El Sumo Sacerdote interrogó a Jesús acerca de sus discípulos y de su enseñanza. 
Jesús le respondió: "He hablado abiertamente al mundo; siempre enseñé en la sinagoga y en el Templo, donde se reúnen todos los judíos, y no he dicho nada en secreto. 
¿Por qué me interrogas a mí? Pregunta a los que me han oído qué les enseñé. Ellos saben bien lo que he dicho". 
Apenas Jesús dijo esto, uno de los guardias allí presentes le dio una bofetada, diciéndole: "¿Así respondes al Sumo Sacerdote?". 
Jesús le respondió: "Si he hablado mal, muestra en qué ha sido; pero si he hablado bien, ¿por qué me pegas?". 
Entonces Anás lo envió atado ante el Sumo Sacerdote Caifás. 

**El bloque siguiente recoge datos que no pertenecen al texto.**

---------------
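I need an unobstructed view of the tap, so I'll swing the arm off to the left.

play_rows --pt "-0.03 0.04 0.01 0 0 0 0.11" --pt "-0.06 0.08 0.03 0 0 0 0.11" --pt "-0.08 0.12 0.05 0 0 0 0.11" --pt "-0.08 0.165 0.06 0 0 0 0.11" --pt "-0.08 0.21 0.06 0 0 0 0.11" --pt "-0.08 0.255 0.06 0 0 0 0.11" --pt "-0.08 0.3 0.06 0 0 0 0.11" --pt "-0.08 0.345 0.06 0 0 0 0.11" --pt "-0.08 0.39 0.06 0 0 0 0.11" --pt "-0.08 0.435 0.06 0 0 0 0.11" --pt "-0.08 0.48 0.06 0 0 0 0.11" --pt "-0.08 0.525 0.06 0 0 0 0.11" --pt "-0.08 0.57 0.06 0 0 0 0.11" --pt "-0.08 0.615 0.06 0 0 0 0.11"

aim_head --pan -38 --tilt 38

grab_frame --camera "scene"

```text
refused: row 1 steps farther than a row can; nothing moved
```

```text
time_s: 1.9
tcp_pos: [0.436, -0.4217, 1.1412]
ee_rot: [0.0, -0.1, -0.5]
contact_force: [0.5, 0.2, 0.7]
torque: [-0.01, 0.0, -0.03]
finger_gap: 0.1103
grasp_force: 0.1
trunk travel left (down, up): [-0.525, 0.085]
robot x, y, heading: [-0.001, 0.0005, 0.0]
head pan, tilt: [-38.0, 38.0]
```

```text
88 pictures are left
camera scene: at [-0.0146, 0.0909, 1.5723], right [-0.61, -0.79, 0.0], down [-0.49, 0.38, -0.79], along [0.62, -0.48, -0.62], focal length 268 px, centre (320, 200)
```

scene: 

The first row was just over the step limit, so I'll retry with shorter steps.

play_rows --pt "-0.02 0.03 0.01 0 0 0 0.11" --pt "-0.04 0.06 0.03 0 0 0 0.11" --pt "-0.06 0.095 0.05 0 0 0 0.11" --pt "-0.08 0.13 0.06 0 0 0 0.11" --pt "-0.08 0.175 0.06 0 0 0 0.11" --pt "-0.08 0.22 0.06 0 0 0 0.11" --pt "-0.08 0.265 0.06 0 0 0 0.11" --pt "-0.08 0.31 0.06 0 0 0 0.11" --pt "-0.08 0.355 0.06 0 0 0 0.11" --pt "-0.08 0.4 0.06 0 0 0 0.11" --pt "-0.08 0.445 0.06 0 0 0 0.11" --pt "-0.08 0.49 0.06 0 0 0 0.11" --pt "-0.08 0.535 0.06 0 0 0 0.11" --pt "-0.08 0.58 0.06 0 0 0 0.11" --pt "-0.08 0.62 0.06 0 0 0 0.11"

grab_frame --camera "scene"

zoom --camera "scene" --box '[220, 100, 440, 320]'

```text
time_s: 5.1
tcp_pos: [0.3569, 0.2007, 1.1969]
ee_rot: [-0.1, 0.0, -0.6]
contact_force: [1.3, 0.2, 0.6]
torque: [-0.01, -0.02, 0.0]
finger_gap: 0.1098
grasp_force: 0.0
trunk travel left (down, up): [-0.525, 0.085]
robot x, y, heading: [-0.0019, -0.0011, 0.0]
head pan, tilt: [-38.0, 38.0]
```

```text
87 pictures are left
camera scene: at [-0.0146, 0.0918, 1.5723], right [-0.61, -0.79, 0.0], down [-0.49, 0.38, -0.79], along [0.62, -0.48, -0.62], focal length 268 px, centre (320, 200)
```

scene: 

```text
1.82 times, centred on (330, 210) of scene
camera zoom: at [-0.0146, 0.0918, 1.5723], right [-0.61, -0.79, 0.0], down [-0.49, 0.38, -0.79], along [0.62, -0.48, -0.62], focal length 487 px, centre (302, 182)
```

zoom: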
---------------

Simón Pedro permanecía junto al fuego. Los que estaban con él le dijeron: "¿No eres tú también uno de sus discípulos?". El lo negó y dijo: "No lo soy". 
Uno de los servidores del Sumo Sacerdote, pariente de aquel al que Pedro había cortado la oreja, insistió: "¿Acaso no te vi con él en la huerta?". 
Pedro volvió a negarlo, y en seguida cantó el gallo. 
Desde la casa de Caifás llevaron a Jesús al pretorio. Era de madrugada. Pero ellos no entraron en el pretorio, para no contaminarse y poder así participar en la comida de Pascua. 
Pilato salió a donde estaban ellos y les preguntó: "¿Qué acusación traen contra este hombre?". Ellos respondieron: 
"Si no fuera un malhechor, no te lo hubiéramos entregado". 
Pilato les dijo: "Tómenlo y júzguenlo ustedes mismos, según la Ley que tienen". Los judíos le dijeron: "A nosotros no nos está permitido dar muerte a nadie". 
Así debía cumplirse lo que había dicho Jesús cuando indicó cómo iba a morir. 
Pilato volvió a entrar en el pretorio, llamó a Jesús y le preguntó: "¿Eres tú el rey de los judíos?". 
Jesús le respondió: "¿Dices esto por ti mismo u otros te lo han dicho de mí?". 
Pilato replicó: "¿Acaso yo soy judío? Tus compatriotas y los sumos sacerdotes te han puesto en mis manos. ¿Qué es lo que has hecho?". 
Jesús respondió: "Mi realeza no es de este mundo. Si mi realeza fuera de este mundo, los que están a mi servicio habrían combatido para que yo no fuera entregado a los judíos. Pero mi realeza no es de aquí". 
Pilato le dijo: "¿Entonces tú eres rey?". Jesús respondió: "Tú lo dices: yo soy rey. Para esto he nacido y he venido al mundo: para dar testimonio de la verdad. El que es de la verdad, escucha mi voz". 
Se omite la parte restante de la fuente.